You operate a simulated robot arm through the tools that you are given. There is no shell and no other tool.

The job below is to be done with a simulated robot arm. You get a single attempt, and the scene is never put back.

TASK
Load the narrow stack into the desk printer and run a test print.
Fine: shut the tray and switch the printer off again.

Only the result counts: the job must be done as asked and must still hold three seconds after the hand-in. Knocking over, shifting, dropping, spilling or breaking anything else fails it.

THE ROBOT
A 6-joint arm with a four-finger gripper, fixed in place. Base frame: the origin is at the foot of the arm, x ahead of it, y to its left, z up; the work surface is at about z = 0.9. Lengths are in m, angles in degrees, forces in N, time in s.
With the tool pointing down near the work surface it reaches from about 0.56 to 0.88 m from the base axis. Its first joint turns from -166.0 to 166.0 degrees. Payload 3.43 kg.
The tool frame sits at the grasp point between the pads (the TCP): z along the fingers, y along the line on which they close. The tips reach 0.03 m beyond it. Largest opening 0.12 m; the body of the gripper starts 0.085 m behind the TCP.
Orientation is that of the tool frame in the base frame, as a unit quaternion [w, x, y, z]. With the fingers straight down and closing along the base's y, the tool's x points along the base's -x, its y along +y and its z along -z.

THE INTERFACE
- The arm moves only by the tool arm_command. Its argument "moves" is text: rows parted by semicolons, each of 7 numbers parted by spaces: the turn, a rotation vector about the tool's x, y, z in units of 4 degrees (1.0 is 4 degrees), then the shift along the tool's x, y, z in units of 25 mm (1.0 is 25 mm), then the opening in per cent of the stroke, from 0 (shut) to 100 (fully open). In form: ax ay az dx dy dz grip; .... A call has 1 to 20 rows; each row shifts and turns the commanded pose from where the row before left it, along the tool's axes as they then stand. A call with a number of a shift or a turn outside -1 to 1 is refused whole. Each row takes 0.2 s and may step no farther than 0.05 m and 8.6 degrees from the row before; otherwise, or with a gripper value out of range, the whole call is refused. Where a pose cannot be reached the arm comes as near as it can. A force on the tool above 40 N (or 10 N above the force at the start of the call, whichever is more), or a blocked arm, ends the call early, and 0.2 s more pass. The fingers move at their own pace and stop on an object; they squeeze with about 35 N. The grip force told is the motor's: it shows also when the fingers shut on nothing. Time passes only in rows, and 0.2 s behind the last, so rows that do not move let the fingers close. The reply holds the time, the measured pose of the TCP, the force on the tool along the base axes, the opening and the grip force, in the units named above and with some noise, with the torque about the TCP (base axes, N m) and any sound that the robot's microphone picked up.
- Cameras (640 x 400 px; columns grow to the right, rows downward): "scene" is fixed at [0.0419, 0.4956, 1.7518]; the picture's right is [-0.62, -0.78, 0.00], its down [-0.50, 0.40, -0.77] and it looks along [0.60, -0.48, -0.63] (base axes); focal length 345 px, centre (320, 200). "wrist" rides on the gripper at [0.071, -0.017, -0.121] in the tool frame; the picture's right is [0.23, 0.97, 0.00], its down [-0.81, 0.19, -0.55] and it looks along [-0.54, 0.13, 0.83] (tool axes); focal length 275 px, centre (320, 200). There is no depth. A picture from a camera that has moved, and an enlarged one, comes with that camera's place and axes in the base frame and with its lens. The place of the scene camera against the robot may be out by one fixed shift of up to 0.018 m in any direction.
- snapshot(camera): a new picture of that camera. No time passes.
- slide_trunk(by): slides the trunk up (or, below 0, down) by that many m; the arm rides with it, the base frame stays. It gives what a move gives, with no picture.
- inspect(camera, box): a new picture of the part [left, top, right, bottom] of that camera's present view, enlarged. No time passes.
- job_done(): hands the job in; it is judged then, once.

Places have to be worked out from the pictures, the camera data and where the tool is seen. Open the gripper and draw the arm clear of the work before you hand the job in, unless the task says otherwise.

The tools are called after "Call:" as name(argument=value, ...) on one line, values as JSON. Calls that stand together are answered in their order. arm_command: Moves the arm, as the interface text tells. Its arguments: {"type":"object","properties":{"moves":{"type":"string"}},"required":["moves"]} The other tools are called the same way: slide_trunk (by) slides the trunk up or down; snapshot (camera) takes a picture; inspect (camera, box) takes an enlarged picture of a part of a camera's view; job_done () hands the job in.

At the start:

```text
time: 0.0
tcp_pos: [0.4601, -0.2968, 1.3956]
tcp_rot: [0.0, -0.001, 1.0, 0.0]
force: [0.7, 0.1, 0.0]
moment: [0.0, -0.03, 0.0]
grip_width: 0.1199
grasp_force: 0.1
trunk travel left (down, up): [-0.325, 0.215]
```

· · · ·

__WHAT TO PRODUCE__: Write down the number of lines where the word "takes" appears, and nothing further.

__THE REPLY__: 2